Restructuring insurer’s full year result hit after multi-billion-dollar loss in Q4
Restructuring insurance group AIG made a $3bn (£2.4bn) loss in the fourth quarter of 2016 after having to strengthen its commercial insurance reserves by $5.6bn, mainly for US liability business.
The loss was far deeper than the €1.8bn loss the insurer reported in the fourth quarter of 2015.
The multi-billion-dollar loss in the fourth quarter pushed AIG to a loss of $849m for the full 2016 year, compared with a profit of $2.2bn in 2015.
Commercial hit
The reserve hike hit AIG’s commercial insurance unit hard. The unit made a pre-tax loss of $5bn in the fourth quarter of 2016 (Q4 2015: loss of $2.4bn) and produced a combined operating ratio of 241.6% (Q4 2015: 163.3%)
Personal lines insurance, by contrast, returned to profit. The division made a pre-tax profit of $176m (Q3 2015: loss of $27m) and reported a combined operating ratio of 96.9% (Q4 2015: 103.1%).
The net reserve strengthening for the whole of 2016 was $5.3bn. Some 80%, or $4.2bn, of this will be covered by the adverse development reinsurance cover that AIG bought from Berkshire Hathaway unit National Indemnity.
‘Decisive actions’
AIG chief executive Peter Hancock (pictured) said: “We took decisive actions in 2016 to dramatically reduce uncertainty and deliver higher quality, more sustainable earnings in the future.

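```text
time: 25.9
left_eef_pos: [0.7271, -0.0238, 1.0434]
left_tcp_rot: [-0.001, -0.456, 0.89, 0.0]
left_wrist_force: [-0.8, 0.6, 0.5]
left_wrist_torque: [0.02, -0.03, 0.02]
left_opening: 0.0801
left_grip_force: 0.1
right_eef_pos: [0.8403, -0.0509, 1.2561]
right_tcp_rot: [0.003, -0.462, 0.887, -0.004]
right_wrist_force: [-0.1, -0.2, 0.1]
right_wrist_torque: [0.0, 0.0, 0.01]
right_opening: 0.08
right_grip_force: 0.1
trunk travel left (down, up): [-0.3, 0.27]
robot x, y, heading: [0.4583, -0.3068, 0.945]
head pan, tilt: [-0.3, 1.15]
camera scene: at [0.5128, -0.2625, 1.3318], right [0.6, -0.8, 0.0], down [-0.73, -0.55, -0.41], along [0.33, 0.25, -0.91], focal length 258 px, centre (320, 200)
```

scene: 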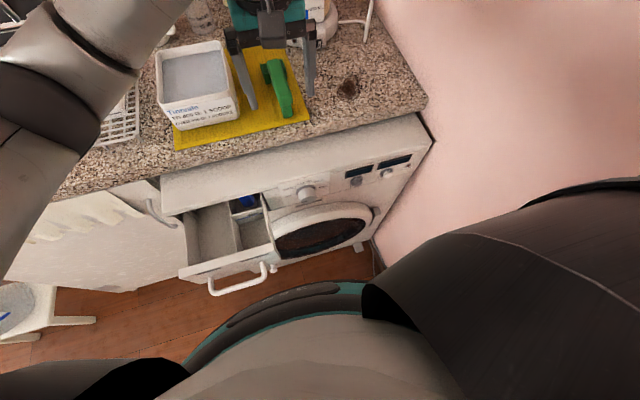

“The comprehensive adverse reserve development cover significantly reduces the risk of further reserve additions in some of the most volatile lines, and we responded definitively to emerging severity trends that we believe are materially impacting the overall US casualty market.”
Hancock was also upbeat about AIG’s future performance. He said: “Going forward, we expect to see the results from our improved underwriting platform, reduced expense base, and the strong improvement in our business mix.”